**Problem:** Using the records below, quote only the span that opens with the line containing "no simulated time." and closes with the line containing "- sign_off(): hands", exactly and inclusively. Give them as a Markdown table with the columns Order and Words: a running number and the line, blank lines left out.

**Task data:**
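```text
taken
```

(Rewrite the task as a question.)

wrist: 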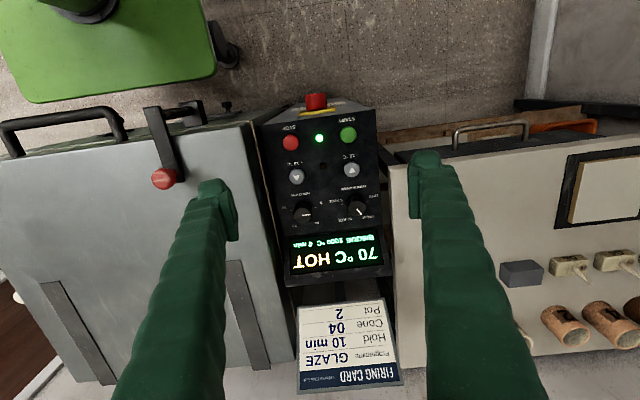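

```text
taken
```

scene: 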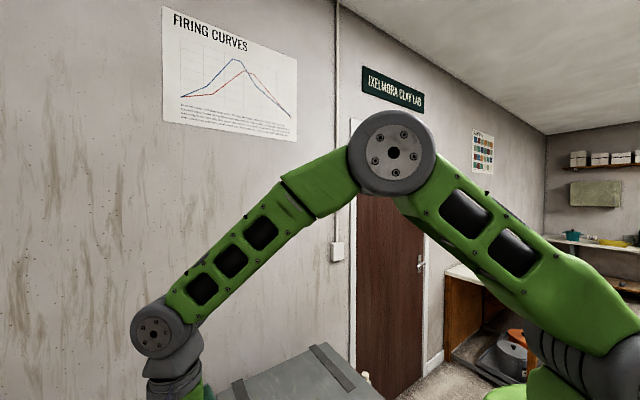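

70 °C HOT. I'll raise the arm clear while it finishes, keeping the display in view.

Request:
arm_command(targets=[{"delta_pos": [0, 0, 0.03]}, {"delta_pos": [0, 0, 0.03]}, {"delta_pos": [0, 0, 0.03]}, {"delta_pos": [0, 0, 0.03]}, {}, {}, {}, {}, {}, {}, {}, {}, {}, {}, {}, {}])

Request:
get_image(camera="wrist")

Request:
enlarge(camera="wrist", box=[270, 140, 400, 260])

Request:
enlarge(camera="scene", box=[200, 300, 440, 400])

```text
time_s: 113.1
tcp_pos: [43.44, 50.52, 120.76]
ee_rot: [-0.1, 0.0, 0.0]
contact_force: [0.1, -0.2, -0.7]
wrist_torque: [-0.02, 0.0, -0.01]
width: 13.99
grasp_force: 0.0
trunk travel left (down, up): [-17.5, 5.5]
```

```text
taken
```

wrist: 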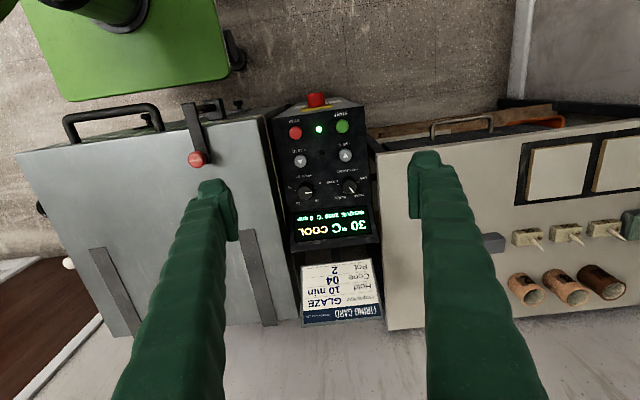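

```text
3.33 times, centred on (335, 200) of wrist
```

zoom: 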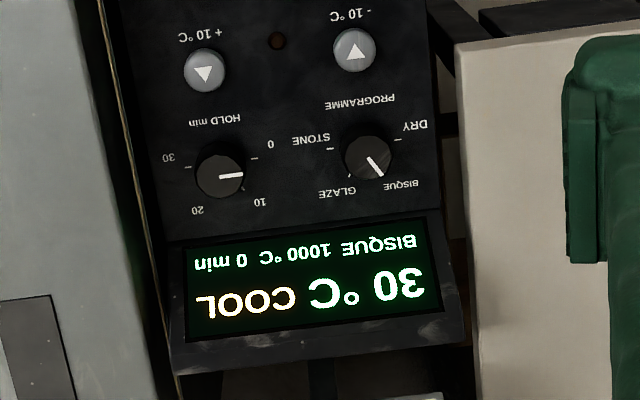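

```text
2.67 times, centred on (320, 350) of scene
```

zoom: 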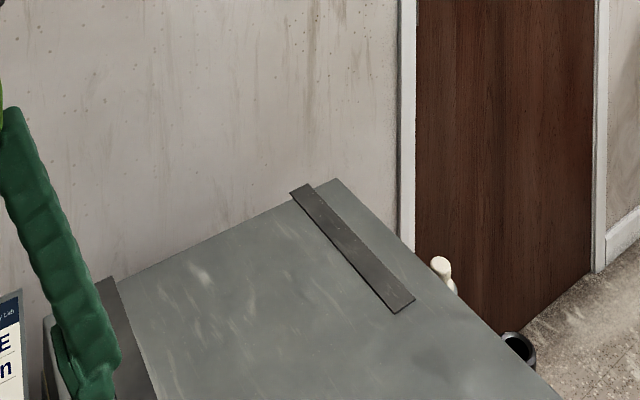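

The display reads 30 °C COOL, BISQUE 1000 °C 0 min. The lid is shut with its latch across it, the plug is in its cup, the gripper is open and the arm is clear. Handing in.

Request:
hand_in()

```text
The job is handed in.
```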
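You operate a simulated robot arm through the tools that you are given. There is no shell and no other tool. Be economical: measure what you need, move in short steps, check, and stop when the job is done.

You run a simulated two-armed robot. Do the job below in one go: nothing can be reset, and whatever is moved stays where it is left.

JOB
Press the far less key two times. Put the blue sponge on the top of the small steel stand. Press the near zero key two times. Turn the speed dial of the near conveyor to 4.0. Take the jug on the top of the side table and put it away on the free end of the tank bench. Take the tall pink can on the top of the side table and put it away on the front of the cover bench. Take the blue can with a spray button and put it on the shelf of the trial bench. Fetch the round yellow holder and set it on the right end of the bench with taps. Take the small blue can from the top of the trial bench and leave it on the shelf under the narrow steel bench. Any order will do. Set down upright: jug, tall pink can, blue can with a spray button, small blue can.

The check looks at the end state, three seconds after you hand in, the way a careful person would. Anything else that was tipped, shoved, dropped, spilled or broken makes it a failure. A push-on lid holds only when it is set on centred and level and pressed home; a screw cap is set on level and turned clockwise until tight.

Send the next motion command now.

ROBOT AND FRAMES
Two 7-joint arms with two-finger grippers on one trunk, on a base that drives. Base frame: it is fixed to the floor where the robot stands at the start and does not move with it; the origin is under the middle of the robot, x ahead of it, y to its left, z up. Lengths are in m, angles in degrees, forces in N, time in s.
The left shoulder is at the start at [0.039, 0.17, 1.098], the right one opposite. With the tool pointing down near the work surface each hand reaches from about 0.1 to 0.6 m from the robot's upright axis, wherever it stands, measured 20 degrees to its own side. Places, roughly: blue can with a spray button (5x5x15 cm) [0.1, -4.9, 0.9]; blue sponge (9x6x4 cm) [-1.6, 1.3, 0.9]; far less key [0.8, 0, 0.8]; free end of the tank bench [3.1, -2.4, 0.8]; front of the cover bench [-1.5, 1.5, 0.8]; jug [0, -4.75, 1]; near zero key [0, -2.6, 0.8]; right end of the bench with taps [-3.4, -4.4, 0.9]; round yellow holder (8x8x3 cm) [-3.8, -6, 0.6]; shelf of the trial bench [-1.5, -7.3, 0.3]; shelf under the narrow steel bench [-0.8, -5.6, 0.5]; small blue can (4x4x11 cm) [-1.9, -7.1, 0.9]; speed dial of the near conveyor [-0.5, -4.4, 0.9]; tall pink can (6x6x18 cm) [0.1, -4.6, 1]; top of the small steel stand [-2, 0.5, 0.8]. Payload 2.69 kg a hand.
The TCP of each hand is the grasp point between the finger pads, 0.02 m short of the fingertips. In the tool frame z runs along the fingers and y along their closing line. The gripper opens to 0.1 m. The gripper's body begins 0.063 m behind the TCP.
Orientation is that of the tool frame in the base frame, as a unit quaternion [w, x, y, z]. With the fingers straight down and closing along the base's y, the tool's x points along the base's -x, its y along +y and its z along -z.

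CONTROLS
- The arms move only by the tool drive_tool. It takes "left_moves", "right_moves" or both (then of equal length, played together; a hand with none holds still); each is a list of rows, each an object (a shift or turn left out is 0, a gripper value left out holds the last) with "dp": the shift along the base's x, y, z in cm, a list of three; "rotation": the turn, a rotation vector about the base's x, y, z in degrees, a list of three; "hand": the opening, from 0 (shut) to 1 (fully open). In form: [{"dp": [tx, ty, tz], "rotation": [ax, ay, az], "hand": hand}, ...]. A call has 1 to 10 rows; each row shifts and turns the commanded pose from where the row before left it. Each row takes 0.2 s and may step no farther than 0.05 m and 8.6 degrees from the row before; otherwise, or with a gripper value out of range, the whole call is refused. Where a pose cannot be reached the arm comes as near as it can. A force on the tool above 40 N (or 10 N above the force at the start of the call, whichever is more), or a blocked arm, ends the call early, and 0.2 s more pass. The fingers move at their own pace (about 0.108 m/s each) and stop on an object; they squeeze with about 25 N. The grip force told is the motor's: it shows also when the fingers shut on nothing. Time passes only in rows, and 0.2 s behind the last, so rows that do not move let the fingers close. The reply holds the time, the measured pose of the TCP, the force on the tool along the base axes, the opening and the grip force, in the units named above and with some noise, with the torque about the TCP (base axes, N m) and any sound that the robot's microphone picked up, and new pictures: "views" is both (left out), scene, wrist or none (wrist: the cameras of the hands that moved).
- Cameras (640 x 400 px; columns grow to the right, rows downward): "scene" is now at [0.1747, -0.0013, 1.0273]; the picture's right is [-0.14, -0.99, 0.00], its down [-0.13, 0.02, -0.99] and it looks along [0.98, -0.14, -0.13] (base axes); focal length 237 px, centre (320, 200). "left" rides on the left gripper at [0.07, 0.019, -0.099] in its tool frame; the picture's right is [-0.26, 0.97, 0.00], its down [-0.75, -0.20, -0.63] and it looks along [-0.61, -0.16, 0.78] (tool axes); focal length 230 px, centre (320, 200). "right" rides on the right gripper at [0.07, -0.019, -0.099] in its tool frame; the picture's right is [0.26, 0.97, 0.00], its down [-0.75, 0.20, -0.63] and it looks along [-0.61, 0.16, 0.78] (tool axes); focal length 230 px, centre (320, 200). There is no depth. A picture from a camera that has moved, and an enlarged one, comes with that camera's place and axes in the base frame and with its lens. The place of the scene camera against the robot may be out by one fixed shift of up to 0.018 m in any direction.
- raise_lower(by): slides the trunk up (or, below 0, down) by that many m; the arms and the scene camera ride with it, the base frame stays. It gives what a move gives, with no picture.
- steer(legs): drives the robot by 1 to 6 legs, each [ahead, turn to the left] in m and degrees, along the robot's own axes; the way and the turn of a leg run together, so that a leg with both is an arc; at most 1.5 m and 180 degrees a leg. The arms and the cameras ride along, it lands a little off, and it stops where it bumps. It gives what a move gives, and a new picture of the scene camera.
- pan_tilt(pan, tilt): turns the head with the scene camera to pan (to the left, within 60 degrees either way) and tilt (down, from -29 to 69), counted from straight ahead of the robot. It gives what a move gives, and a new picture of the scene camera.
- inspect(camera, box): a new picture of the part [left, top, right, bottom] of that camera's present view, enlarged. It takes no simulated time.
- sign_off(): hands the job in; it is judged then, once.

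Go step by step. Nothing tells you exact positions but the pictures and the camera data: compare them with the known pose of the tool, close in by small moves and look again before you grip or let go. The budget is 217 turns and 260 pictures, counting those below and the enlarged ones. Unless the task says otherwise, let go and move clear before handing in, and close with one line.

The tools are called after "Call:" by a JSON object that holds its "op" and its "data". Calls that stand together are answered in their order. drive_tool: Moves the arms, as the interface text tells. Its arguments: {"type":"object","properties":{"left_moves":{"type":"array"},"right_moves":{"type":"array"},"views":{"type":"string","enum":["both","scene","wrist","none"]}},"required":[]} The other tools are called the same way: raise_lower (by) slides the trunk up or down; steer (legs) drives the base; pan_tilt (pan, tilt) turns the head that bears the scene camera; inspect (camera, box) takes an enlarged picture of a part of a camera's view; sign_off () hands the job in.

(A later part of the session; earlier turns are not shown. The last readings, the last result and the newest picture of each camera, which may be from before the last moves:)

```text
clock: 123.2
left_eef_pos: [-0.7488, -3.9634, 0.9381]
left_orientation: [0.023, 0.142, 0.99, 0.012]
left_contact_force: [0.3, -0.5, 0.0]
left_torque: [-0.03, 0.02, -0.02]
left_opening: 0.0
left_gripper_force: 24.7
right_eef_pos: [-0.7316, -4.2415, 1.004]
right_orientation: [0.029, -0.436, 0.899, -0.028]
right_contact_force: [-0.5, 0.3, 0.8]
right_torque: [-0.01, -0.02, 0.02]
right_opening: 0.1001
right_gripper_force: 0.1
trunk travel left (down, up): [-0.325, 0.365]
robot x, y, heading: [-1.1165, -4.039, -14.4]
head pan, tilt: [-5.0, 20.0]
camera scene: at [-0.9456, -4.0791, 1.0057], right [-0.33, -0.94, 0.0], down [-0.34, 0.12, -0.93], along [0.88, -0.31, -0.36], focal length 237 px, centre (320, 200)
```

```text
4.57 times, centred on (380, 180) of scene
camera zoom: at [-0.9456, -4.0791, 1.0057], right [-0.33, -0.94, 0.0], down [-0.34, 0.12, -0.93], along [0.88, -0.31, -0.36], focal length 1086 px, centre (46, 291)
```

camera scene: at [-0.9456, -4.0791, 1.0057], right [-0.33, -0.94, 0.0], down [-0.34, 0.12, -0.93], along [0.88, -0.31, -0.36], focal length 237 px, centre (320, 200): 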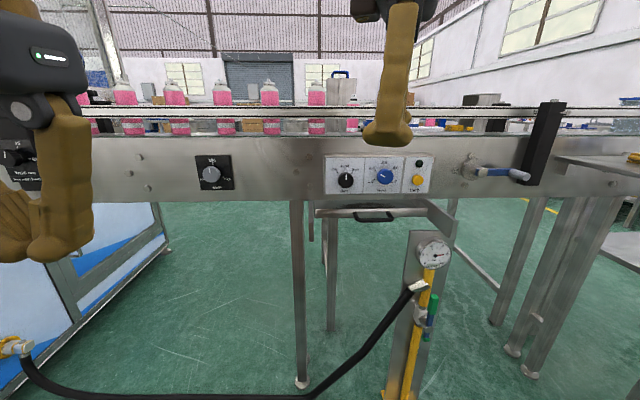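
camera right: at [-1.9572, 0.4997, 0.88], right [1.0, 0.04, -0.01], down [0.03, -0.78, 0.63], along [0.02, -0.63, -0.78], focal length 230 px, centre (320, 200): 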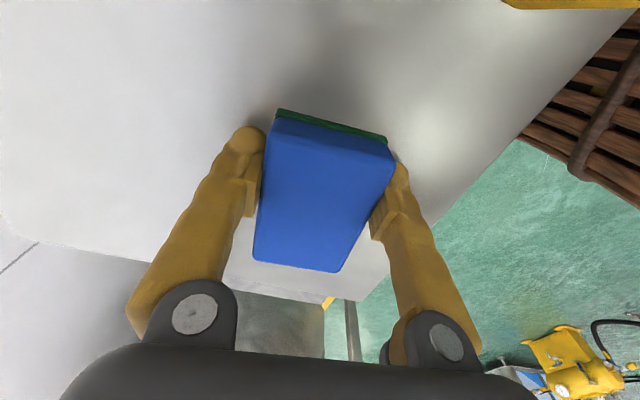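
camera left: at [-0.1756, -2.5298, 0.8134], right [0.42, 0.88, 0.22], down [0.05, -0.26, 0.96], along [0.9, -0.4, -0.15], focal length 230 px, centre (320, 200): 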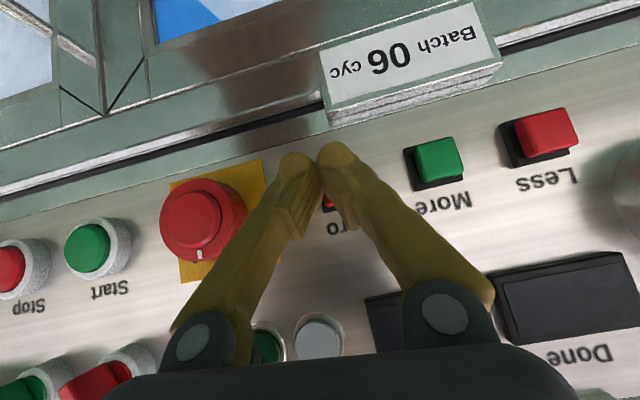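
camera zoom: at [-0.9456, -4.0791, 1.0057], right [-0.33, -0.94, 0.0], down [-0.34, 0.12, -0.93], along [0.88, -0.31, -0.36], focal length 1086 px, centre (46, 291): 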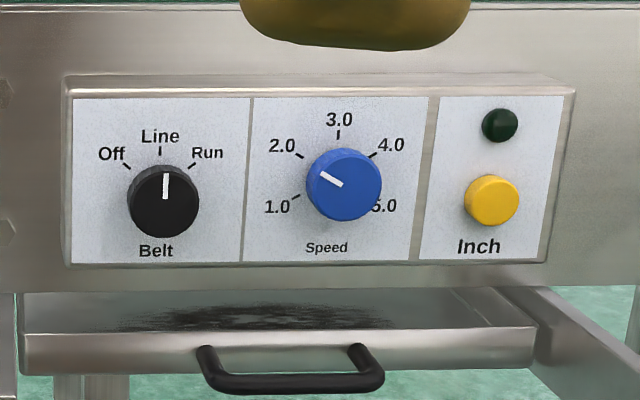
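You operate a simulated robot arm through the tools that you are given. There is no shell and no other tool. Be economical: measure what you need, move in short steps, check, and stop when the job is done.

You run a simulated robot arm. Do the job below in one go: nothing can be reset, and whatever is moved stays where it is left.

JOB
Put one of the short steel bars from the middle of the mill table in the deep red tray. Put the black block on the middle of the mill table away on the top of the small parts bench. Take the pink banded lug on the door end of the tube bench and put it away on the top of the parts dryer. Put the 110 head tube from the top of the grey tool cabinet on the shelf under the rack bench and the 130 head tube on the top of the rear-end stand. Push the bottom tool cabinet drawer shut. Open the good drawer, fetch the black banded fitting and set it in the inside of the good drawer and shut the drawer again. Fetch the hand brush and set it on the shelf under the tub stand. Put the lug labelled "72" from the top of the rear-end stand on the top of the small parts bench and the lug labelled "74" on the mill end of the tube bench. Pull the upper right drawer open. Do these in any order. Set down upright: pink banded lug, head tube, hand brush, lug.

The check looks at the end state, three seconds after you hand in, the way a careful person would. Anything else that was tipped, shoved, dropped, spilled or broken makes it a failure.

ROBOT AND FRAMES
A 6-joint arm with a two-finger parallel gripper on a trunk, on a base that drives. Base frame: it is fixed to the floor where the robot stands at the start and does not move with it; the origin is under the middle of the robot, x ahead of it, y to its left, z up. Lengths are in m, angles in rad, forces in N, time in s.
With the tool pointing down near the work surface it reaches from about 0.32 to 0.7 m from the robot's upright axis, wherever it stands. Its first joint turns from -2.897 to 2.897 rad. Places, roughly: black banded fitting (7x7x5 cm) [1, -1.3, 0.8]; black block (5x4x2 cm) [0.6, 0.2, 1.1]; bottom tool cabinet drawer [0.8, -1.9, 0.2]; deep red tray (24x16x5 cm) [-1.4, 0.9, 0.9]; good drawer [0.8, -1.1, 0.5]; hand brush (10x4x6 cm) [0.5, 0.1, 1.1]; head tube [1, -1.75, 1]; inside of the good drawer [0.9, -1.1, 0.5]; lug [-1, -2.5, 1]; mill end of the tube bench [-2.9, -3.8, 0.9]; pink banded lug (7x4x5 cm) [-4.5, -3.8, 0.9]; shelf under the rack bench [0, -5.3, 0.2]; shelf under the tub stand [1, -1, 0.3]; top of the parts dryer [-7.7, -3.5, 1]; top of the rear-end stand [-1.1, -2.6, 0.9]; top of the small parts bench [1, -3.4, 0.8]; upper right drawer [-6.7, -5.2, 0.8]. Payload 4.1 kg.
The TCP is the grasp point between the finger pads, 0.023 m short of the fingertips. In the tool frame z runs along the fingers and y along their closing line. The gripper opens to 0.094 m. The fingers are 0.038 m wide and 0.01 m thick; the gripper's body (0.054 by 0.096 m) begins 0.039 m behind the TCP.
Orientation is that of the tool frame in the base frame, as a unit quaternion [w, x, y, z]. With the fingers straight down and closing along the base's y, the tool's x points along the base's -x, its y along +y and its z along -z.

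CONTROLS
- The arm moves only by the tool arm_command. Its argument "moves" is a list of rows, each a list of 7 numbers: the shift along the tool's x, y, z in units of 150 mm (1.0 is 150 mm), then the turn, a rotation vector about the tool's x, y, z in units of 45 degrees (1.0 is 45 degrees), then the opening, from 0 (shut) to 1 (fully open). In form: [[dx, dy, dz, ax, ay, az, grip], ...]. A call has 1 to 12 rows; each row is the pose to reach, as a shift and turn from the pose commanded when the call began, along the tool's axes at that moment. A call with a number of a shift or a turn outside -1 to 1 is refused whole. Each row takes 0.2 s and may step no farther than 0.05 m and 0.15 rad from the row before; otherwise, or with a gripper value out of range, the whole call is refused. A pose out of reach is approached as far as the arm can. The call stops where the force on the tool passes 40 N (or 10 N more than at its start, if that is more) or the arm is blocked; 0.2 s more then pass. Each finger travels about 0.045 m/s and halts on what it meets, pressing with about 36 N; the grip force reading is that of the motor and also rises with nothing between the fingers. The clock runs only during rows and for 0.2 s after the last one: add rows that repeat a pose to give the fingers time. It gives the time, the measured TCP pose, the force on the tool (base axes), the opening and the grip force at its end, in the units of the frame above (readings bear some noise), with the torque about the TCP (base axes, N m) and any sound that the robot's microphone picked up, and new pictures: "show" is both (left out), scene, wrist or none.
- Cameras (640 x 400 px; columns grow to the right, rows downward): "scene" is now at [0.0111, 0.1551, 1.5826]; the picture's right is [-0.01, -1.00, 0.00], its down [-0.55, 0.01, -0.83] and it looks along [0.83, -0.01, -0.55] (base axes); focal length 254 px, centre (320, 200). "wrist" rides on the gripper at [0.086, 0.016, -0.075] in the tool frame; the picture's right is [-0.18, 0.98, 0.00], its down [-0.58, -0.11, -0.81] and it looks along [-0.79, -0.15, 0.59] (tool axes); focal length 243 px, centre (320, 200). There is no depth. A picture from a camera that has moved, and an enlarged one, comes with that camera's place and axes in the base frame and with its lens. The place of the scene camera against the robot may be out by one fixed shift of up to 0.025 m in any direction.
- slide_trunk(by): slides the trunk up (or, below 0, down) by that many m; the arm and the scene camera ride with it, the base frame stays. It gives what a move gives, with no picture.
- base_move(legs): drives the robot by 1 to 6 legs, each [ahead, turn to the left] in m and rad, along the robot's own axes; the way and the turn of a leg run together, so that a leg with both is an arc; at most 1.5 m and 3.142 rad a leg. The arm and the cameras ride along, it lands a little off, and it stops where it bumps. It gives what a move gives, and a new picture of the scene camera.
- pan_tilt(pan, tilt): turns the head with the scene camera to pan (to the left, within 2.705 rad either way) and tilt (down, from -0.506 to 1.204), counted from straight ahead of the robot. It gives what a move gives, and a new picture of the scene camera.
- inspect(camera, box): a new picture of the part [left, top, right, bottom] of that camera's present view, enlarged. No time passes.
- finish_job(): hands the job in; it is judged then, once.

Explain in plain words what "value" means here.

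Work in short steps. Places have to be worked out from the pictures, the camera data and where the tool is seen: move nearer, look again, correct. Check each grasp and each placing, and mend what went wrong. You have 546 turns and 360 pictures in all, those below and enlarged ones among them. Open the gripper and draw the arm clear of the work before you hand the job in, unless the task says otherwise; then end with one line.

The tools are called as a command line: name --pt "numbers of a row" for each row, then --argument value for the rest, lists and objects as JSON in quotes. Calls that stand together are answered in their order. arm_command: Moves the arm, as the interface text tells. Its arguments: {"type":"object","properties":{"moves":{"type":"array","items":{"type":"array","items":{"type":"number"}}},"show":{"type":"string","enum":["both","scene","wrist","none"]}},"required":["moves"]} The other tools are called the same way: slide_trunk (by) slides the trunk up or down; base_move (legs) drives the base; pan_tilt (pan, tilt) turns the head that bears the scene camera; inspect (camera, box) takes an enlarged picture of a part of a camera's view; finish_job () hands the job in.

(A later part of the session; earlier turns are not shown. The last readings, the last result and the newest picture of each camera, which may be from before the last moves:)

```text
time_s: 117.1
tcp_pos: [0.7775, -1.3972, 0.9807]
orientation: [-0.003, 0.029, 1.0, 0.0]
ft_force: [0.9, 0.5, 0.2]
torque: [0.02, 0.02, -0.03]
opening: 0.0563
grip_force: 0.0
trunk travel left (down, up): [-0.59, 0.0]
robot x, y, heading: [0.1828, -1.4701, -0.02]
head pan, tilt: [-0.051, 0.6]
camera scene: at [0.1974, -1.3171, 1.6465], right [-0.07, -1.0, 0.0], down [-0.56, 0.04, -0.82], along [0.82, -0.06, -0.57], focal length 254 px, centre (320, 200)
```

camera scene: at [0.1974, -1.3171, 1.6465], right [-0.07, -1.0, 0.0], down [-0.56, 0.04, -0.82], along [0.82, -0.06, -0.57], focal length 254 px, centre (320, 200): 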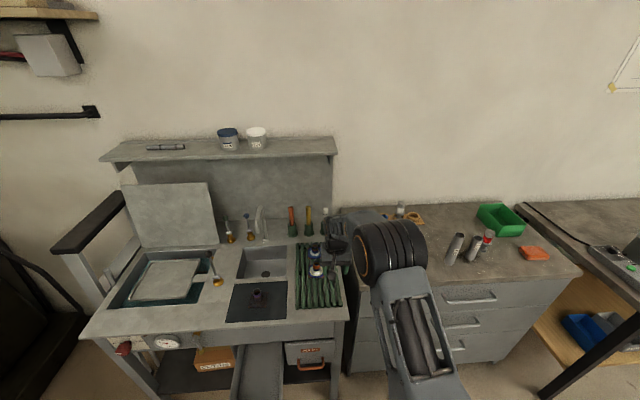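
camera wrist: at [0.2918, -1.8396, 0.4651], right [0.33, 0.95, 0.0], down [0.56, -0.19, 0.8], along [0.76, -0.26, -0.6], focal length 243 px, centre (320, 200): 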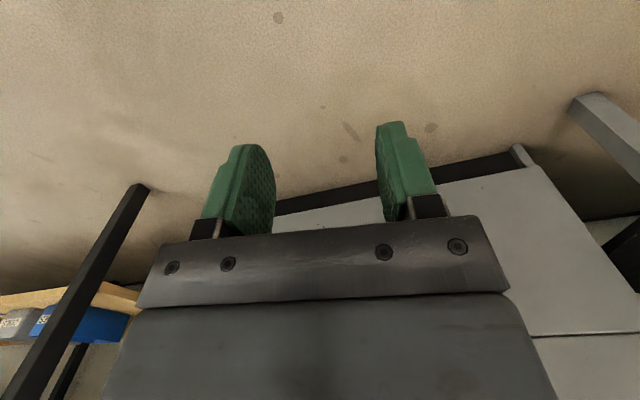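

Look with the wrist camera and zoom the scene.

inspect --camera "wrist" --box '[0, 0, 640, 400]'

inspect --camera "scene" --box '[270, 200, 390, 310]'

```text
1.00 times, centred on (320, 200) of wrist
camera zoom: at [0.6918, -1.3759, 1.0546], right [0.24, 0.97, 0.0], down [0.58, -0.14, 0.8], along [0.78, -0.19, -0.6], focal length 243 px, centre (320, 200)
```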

**Answer below:**
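| Order | Words |
|---|---|
| 1 | - inspect(camera, box): a new picture of the part [left, top, right, bottom] of that camera's present view, enlarged. It takes no simulated time. |
| 2 | - sign_off(): hands the job in; it is judged then, once. |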